Cancer detecting canines
Adelle Ellis
Times Reporter
Service dogs and bio-detection dogs are commonly used throughout Alberta and Canada, and around the world.
But there is one process that isn’t as commonly used with dogs, and Langdon resident Liz Dick hopes to change that.
“There are many bio-detection dogs that can detect epilepsy or diabetes, but I am looking specifically to train dogs to detect cancer,” said Dick, who throughout her life has trained her own, her family’s and her friend’s dogs.
Although controversial as to its effectiveness and validity, cancer detection done by man’s best friend has been around since the 1990s. Several research facilities and working centres exist across the world, one of them being the In Situ Foundation in California which has been operating as a canine cancer detection facility in partnership with surrounding universities, hospitals and cancer clinics.
The In Situ Foundation (dogsdetectcancer.org) has trained over 50 dogs in the past 12 years to detect cancer, and as of October 2016, is now offering classes to eight people a month who want to learn how to train dogs to detect cancer. One of these people is Dick, who will be taking the six-day course in February.
“There are a few clinics all over the world that train dogs to detect cancer, but this is the only one that teaches people how to train the dogs,” said Dick. “They only accept students who have dog training experience, or they will accept doctors, oncologists and nurses because they are in the profession. This will teach me everything I need to know to train a dog and get partnerships in place and a clinic set up. There are only a handful of people in the whole world who have this certification.”
Unsure how a dog can detect cancer? The answer is through scent detection. Canines can smell in parts-per-trillion, making a dog’s sense of smell approximately 100,000 times more accurate than a human’s. Using scent training has already proven effective through such practices as searching for narcotics or bombs, and alerting people when they are about to have a seizure or go into diabetic shock.
The In Situ Foundation found they could train the dogs to detect cancer using scent training on cancer samples, healthy control samples and disease control samples. A dog smells a breath sample, or a urine or saliva sample from humans, and is positively reinforced if it is correct when it alerts you that it’s found a cancer sample. Over time, the odour of “cancer” is generalized to the medical scent detection dog. They have been found to detect some types of cancers with an accuracy rate of 98 per cent.
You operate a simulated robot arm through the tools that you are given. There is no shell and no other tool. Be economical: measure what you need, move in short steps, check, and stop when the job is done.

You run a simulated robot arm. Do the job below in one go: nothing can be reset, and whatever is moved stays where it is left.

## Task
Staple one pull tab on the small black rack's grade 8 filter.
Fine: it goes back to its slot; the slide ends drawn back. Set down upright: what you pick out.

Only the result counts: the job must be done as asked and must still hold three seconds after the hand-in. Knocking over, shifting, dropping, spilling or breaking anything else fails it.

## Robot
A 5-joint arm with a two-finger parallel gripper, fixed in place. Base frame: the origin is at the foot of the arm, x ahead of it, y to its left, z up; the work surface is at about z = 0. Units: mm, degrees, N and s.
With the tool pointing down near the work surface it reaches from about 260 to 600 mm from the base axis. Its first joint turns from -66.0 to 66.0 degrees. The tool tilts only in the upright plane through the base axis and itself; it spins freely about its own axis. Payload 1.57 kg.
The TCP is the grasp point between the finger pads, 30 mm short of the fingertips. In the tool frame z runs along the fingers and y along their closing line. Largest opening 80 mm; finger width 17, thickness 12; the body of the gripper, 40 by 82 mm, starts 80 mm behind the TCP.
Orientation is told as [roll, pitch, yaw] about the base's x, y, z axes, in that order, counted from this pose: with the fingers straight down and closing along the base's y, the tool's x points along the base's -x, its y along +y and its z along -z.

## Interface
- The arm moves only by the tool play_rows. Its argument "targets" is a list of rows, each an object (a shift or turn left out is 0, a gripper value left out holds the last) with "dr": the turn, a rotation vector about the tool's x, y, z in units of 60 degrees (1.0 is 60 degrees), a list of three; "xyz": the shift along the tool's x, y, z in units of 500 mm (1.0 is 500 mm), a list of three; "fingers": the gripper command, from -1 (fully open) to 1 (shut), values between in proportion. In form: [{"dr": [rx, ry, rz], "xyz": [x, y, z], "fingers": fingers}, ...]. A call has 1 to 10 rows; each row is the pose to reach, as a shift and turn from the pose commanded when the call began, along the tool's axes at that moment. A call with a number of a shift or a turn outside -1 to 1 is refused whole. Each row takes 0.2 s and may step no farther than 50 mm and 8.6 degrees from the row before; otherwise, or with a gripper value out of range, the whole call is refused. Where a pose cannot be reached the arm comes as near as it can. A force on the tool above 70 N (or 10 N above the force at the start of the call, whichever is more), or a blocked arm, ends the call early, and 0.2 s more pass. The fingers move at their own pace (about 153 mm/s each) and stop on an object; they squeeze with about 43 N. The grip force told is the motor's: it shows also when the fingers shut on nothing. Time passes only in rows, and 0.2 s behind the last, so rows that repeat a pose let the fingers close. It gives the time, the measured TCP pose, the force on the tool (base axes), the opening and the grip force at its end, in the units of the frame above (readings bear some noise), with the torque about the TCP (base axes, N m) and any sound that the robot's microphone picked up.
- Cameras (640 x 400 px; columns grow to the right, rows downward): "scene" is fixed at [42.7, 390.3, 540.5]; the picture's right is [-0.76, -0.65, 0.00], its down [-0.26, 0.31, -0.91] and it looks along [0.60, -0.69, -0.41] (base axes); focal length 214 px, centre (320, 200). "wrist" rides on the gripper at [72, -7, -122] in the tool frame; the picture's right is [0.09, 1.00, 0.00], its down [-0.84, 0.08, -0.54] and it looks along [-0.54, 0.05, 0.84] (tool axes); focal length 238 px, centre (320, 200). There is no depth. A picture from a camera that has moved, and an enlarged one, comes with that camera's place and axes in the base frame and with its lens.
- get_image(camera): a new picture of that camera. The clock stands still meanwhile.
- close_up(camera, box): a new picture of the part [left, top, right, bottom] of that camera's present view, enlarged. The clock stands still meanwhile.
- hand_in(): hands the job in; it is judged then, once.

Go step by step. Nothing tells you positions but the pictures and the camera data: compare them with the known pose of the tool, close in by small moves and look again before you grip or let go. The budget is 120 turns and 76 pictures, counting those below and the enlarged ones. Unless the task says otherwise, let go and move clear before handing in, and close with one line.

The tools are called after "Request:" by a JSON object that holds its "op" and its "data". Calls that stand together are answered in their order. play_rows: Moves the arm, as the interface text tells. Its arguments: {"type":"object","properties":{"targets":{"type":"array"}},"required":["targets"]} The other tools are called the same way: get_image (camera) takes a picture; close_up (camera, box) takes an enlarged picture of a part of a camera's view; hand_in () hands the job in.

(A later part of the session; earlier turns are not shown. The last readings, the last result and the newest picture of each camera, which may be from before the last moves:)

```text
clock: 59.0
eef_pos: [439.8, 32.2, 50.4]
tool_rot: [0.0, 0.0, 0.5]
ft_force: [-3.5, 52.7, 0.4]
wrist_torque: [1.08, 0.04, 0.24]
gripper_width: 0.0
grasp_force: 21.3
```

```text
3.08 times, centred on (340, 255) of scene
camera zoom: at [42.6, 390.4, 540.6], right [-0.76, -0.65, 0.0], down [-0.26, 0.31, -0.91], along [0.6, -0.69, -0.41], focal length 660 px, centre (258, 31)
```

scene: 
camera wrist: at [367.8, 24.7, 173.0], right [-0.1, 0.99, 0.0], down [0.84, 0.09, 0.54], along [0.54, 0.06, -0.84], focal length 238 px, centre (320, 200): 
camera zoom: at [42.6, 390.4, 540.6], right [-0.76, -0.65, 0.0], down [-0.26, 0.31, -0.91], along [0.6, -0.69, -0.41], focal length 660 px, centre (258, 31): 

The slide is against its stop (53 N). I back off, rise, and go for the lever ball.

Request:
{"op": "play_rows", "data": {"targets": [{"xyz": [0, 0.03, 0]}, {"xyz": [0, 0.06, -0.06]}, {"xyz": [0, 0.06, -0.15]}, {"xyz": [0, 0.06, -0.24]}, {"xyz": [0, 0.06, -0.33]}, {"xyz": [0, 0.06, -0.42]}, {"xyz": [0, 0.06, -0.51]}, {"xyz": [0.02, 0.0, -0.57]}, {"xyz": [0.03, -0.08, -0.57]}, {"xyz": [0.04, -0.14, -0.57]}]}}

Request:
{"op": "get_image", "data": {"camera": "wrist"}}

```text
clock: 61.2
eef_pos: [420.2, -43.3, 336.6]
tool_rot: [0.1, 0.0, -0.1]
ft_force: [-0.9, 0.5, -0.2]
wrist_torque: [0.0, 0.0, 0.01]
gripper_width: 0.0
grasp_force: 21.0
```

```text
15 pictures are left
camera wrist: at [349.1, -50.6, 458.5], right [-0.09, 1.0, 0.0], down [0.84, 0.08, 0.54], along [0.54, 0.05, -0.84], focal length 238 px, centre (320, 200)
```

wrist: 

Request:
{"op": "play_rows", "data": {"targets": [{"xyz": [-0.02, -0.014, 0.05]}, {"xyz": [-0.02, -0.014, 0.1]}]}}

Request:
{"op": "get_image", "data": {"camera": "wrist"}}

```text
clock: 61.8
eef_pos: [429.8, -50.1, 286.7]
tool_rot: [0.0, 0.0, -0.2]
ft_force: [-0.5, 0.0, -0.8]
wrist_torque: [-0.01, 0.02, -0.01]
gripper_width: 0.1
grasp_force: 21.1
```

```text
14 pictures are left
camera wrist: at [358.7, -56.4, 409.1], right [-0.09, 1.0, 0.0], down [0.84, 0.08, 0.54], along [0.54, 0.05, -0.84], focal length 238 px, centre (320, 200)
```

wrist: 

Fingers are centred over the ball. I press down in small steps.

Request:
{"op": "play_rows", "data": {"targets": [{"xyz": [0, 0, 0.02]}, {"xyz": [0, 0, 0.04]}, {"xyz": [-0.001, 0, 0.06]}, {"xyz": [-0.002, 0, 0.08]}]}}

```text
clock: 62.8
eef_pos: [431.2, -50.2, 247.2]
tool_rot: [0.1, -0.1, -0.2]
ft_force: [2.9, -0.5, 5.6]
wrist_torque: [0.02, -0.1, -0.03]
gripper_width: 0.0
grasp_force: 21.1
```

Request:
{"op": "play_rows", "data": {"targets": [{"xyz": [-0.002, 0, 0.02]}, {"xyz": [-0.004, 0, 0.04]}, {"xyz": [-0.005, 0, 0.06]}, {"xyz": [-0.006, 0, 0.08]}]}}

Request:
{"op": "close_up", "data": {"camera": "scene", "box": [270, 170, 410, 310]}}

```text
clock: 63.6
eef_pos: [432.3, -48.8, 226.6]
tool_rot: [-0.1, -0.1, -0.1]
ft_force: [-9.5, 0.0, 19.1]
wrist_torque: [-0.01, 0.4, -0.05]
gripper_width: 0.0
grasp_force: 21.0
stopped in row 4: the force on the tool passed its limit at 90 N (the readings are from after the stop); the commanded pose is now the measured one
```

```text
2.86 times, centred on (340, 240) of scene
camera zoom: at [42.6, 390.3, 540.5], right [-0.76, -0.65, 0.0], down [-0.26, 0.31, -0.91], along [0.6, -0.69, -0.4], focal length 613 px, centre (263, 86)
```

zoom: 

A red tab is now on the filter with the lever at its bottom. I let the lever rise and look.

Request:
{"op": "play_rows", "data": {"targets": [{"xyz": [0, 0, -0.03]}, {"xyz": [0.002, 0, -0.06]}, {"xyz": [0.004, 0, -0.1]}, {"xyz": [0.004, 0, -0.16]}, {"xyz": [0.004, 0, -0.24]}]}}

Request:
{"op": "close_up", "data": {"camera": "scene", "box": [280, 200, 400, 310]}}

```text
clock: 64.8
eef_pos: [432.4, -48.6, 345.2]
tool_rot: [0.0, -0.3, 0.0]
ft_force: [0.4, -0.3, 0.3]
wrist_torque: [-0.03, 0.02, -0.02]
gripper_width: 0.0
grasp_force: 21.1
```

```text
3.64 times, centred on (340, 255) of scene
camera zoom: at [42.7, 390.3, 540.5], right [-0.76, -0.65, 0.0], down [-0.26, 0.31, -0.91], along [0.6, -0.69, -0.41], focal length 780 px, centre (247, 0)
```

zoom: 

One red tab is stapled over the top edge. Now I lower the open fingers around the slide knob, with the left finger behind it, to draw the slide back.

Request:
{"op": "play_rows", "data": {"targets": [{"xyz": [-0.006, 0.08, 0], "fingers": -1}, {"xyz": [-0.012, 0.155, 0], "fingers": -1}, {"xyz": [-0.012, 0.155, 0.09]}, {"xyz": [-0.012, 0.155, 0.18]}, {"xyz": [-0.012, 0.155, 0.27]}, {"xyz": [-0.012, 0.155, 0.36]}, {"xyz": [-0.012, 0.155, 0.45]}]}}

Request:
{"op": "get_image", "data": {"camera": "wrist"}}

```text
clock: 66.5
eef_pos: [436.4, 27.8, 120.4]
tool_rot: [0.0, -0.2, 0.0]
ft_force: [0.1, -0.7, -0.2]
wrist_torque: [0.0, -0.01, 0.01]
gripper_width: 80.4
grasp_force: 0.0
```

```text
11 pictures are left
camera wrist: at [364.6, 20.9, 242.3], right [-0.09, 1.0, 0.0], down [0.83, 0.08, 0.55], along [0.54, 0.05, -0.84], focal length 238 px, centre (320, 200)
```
It takes about 300 breath samples to train a medical scent detection dog, and so far, it has been found that dogs can detect the very early stages of prostate, breast, upper thoracic, melanoma, lung, ovarian and bladder cancers.
Once Dick returns from the course, she will begin working on setting up a viable foundation and business.
“I have a lot of questions that I still need answered. But this is what I want to do, I’m committed and I’m going to make this work,” said Dick. “At the age of 55 I’ve finally figured out what I want to be when I grow up. Now I’m going to use the second half of my life, my next 55 years, to work on this.”
Dick has been researching this form of cancer detection for over a year, but it wasn’t until last August that Dick’s passion spurted, unfortunately due to the death of her mother.
“My mother died of cancer this past August. After that I knew I had to take my knowledge of canine scent detection to the next level and apply it to cancer detection,” said Dick.
“This will be a long process. I need to get partnerships put in place and get a facility where I can do this,” she added. “Then it will take six to 18 months to train each dog using breath samples. After that I will be able to start working with doctors and hospitals to give real results to real people.”
Dick plans on starting a GoFundMe page after she gets a plan in place in the hopes people will see the benefit of her research and would like to help donate so she can get a centre up and running.
“I want people to contact me and ask questions after I take the course in February so that I can tell them what I’m doing,” said Dick, who can be reached by e-mail at liz.dick212@gmail.com.
“If through all the months and months of training, and even all the expense this research will incur, if just one person’s life could be saved because I made the effort to train the dogs to specifically detect cancer cells, it will all be worth it,” she added.